## BEGIN SELECTION

Credit here |
Satu
setengah tahun yang lalu seorang teman perempuan saya datang, atau lebih
tepatnya kami sengaja bertemu untuk bercerita. Menggambarkan semua yang kami
alami selama ada jeda yang menyembunyikan kabar masing-masing.
“Aku
sedang berproses dengan seseorang,” begitu awal ceritanya. Lalu bergulirlah
semua cerita itu. Saya tak harus menuliskannya disini kan? Karena keduanya
akhirnya tidak disatukan. Jadi biarkan itu menjadi satu dari sekian rahasia
yang harus saya simpan baik-baik.
Hari
ini, seseorang yang lain menyatakan hal yang sama.
“Mbak,
aku sedang berproses dengan si ini,” Si ini yang tidak lain adalah orang yang
sama dengan yang berproses dengan teman saya pertama tadi.
“Iya,
terus?”
“Dia
bagaimana mbak?
“Dia
baik,” kata saya.
“Mau
ngaji nggak ya?”
Satu
dari beberapa pertanyaan prinsip yang akan ditanyakan oleh perempuan yang insya
Allah selalu berusaha baik. Apakah dia mau ngaji? Apakah dia mau membaik?
Saya
menarik napas panjang, Sulit dan begitu sulit memang bagi kami para perempuan
untuk mempersilakan masuk seseorang ketika dia sendiri masih belum yakin dimana
dia berdiri. Satu nasehat yang masih selalu saya ingat adalah, terimalah dia
yang memang secara agama sudah baik. Urusan dunia, lihat potensinya. Dunia akan
mudah kalian lalui ketika kalian bisa saling menunjuang potensi masing-masing.
Poinnya, agama dia yang sekarang. Bagaimana salatnya? Bagaimana akhlaknya? Dan
tentu saja bagaimana ngajinya? Selanjutnya baru siapa gurunya dan bagaimana
sikap serta sifatnya.
Ini
tidak semudah kaum adam yang lebih leluasa memilih karena nantinya mereka yang
akan ambil keputusan. Sedang kami adalah perempuan yang dengan patuh kepada
suaminya ada surga yang mengikutinya. Lalu bagaimana cara menggapai surga
ketika orang yang datang kepadanya masih bingung dalam barisan mana dia akan
menuju surga.
Sekali
lagi Allah mendewasakan saya. Meletakkan saya pada posisi tengah yang harus
bisa menjadi penentu yang baik.
Saya
tahu betapa sulit dan rumitnya ini. Tentang kesungguhan yang harus dibuktikan.

## END SELECTION

• WHAT NEEDS TO BE DONE
I need the selection continued from the place where it stops.

## BEGIN MATERIAL PROVIDED

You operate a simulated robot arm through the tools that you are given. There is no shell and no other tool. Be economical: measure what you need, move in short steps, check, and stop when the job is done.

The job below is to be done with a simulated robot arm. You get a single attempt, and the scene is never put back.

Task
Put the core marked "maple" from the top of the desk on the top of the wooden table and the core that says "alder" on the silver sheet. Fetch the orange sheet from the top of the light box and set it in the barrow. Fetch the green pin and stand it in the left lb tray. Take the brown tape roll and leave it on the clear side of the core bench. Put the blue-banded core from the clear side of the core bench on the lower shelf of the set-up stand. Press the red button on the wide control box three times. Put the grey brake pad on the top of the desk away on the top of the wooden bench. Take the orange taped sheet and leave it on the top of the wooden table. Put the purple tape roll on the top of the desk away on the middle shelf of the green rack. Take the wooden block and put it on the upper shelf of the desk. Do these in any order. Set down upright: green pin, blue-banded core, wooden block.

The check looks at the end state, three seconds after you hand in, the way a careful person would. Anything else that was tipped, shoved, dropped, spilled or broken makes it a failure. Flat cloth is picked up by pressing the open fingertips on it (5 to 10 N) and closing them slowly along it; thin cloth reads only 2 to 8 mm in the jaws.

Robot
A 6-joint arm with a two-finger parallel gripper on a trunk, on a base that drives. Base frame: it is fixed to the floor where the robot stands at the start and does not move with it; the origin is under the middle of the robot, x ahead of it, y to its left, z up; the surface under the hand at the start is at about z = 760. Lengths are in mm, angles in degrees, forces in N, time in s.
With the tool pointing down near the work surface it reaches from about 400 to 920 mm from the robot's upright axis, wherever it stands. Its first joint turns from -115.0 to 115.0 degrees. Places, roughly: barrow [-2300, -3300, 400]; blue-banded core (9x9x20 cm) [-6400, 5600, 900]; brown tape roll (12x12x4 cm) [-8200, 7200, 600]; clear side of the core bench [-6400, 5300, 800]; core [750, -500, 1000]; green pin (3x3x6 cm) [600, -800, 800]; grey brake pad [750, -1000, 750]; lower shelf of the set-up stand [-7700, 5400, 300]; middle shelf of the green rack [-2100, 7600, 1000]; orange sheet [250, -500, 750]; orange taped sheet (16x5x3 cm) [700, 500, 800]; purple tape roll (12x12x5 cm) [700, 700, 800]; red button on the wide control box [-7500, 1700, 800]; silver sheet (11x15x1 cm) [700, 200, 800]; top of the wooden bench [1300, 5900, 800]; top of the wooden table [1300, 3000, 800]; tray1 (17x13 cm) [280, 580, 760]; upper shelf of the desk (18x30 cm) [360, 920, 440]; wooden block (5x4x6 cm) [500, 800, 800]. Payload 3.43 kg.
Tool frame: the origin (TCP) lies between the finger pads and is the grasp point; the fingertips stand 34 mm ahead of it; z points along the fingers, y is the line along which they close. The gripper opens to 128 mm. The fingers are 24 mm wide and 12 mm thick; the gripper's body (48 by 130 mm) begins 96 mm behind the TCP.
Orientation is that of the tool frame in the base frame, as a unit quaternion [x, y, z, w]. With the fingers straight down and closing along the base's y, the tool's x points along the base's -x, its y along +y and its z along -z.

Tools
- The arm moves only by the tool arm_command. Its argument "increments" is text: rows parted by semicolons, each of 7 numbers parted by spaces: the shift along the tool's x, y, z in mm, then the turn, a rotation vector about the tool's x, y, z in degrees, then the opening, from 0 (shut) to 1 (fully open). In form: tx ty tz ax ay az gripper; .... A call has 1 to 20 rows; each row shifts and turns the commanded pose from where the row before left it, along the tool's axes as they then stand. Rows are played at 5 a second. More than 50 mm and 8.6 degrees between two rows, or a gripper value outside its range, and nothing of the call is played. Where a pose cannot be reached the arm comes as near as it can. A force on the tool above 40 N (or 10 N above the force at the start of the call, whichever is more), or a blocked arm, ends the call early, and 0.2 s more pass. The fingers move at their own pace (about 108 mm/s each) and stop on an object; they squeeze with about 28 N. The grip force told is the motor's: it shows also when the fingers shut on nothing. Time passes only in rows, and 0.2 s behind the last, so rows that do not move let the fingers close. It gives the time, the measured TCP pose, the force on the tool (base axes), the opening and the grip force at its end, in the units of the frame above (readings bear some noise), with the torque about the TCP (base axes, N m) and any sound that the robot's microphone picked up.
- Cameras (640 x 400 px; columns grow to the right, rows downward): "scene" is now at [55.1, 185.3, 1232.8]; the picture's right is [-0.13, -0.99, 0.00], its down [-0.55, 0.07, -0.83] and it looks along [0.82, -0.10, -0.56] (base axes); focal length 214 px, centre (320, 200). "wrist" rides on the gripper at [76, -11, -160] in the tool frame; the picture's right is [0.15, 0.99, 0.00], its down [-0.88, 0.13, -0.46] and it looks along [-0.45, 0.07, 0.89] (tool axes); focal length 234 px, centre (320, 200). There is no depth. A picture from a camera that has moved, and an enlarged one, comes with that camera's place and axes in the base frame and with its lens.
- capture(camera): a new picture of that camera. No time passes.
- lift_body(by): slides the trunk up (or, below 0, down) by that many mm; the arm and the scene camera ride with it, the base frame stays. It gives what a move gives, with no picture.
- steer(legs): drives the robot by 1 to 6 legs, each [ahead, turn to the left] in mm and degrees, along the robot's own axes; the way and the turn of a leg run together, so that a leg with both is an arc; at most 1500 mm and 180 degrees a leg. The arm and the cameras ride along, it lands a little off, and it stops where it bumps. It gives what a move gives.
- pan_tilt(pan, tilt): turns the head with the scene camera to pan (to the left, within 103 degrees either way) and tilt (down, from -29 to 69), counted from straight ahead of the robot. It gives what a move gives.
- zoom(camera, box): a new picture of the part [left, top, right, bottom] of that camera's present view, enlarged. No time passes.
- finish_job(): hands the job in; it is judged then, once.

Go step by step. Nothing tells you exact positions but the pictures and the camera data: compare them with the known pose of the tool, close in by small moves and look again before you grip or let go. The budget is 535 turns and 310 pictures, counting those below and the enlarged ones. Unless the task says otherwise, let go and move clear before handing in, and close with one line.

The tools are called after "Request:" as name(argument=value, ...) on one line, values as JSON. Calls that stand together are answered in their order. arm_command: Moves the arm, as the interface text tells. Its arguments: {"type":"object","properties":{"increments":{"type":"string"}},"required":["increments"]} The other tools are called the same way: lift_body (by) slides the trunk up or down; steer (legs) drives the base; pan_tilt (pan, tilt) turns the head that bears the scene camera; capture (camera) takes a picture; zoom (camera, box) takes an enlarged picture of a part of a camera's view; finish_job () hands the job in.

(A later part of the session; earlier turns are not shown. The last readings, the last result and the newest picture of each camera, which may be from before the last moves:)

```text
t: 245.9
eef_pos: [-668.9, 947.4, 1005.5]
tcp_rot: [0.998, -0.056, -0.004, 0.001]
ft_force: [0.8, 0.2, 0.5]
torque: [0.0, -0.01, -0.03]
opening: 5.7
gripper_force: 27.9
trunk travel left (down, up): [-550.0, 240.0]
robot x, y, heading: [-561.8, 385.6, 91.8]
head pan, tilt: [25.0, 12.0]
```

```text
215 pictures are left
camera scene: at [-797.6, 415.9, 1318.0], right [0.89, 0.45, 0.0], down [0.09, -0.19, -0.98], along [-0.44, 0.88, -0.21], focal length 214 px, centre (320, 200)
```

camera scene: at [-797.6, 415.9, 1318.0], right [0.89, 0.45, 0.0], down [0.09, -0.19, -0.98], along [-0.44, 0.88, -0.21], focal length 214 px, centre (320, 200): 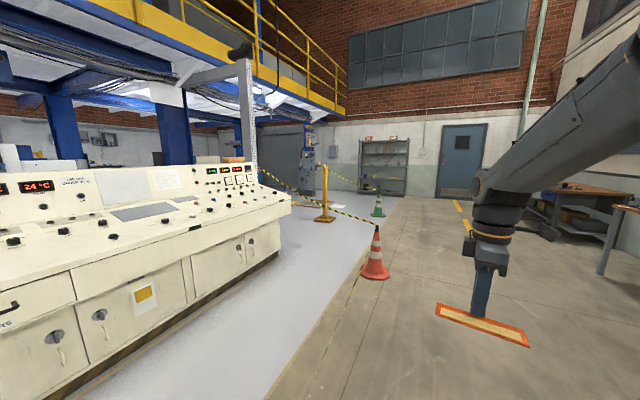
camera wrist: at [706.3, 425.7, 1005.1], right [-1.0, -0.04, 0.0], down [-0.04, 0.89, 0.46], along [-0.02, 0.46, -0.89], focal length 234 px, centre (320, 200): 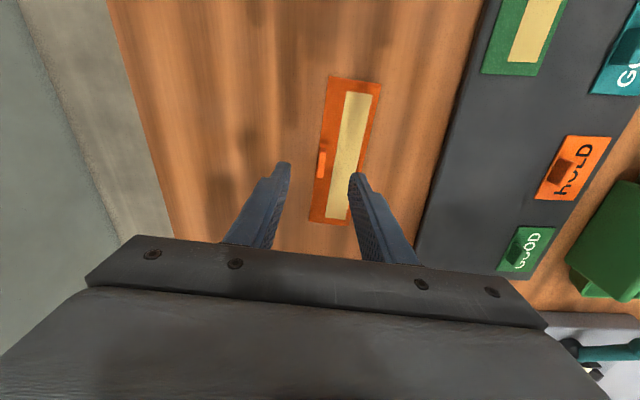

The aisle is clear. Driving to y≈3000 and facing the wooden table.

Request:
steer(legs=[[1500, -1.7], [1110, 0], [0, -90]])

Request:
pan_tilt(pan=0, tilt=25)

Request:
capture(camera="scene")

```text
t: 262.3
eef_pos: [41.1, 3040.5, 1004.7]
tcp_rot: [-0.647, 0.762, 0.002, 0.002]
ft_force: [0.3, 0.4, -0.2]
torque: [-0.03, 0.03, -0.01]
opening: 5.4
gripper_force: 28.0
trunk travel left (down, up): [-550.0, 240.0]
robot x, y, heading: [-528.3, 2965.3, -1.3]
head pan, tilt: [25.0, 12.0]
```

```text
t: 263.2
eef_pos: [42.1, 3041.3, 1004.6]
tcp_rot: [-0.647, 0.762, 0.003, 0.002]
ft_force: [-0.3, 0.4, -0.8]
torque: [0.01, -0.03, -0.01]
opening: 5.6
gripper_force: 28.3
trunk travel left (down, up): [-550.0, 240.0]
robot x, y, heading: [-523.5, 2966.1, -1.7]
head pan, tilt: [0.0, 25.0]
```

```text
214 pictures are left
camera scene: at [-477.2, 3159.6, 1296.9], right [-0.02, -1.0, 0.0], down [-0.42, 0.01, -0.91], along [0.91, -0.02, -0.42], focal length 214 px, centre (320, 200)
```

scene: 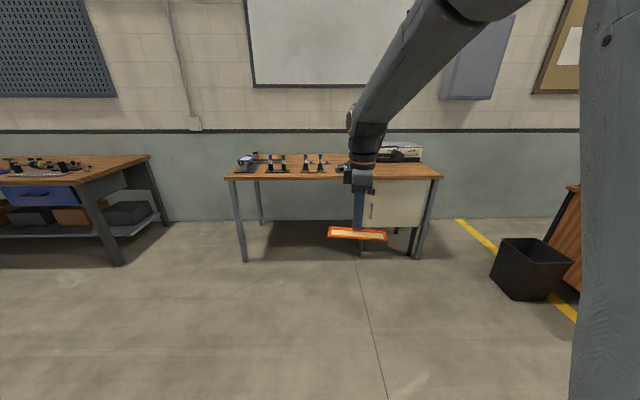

## END MATERIAL PROVIDED

• TASK RESPONSE
Bahwa tidaklah seseorang dianggap beriman apabila dia belum diuji.
Tentu
saja bukan hal yang bijak ketika memutuskan mau bergabung dengan sebuah jama’ah
karena sebagai syarat. Ada niat yang dipertaruhkan disini. Lalu apakah proses
ini harus selesai sebelum berakhir (lagi)? Urusan yang terakhir ini bukan
wewenang saya. Biar yang berproses yang memikirkannya.
Pada
titik ini saya akhirnya menyadari satu hal. Bahwa kita belum dikatakan
bersungguh-sungguh ketika belum ada bukti. Dalam hal ini, tidak ada yang bisa
menjamin bahwa seseorang itu mau berubah ketika belum ada bukti yang dia
tunjukkan. Belum ada gerakan nyata yang dia lakukan. Contoh nyatanya dalam hal
ini.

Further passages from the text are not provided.